Norton also is pleased that the Homeland Security Committee today approved her amendment to the Science and Technology security bill (H.R. 4941) taken from her more comprehensive Secure TRAINS Act (Secure Transit and Railroads Across America and Investment in National Security) introduced earlier this session. Her amendment is the first research and development provision dedicated exclusively to rail and mass transportation. She emphasized the disparity between security funds spent on aviation security--$9 per air passenger--contrasted with one penny spent per ground passenger, almost none of it on research and development, despite the London train bombing almost one year ago, the Madrid commuter train attacks two years ago, and the dominant passenger use of rail and public transit over air travel. The Congresswoman’s amendment initially also sought $50 million a year for three years, an “almost embarrassingly modest amount,” she said, but the funding was dropped on a party line vote. Nonetheless, the research and development amendment itself passed and is included in the final bill. The Norton amendment also assures that research and development efforts are coordinated with the Transportation Security Administration (TSA) to avoid duplication.

Just yesterday, Norton questioned expert witnesses at a Rail Subcommittee hearing on hazardous materials, and reported at today’s Homeland Security Committee mark-up, that, “neither the industry nor the regulatory agencies know how to protect our wide open public transportation systems that must be easily accessible and cannot be controlled like air travel and airports.

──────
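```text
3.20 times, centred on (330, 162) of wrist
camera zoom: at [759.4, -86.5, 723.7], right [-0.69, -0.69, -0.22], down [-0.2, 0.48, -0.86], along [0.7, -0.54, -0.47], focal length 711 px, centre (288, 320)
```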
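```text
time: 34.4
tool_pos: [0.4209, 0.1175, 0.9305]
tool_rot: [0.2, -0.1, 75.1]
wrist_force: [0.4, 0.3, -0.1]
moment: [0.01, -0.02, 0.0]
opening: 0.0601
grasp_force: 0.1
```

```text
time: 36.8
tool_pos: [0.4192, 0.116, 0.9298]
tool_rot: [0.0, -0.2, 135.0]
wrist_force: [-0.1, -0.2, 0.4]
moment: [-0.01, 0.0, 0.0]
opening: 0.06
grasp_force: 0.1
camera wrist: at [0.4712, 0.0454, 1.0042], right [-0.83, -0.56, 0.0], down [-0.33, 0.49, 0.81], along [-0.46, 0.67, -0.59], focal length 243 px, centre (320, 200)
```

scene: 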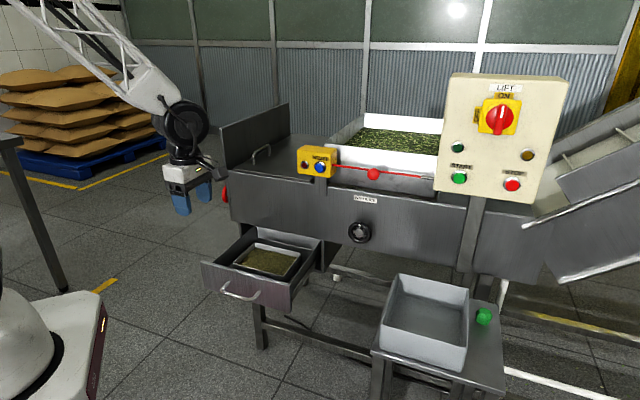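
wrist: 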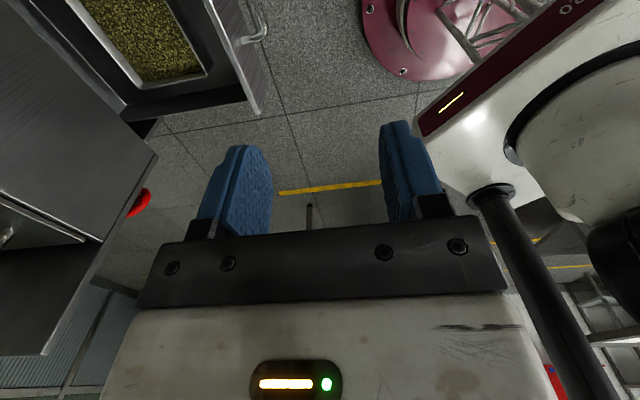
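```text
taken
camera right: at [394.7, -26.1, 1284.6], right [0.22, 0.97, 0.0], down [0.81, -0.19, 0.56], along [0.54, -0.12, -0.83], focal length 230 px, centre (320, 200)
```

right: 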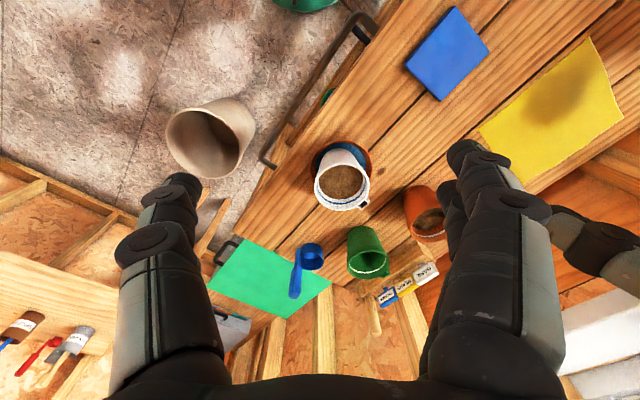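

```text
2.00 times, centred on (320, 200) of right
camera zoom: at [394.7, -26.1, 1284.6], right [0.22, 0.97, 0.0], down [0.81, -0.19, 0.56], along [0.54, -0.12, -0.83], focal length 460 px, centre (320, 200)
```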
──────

Yet almost none of the billions we have spent on air and ground travel is relevant to the forms of transportation used by the average American everyday, and we are doing nothing about it.” Norton cited the almost 800,000 passengers who daily ride D.C.’s Metro and said that only the federal government has the research capacity to do the urgently needed science and technology, which “is not even in the start-up phase for subways, rail and other mass transportation.”

Last year Norton got two important amendments from the Act adopted as part of the Homeland Security reauthorization bill. They require DHS to develop security best practices to be used by mass transportation operators and to develop a national plan for passenger and employee awareness to prevent and respond to terrorist acts on public transportation. “If I have to do my Secure TRAINS Act amendment by amendment, so be it,” Norton said, “but we cannot sit by plowing dollars into air travel while continuing to ignore the daily vulnerability of most American travelers as they go to and from work, school and other activities.”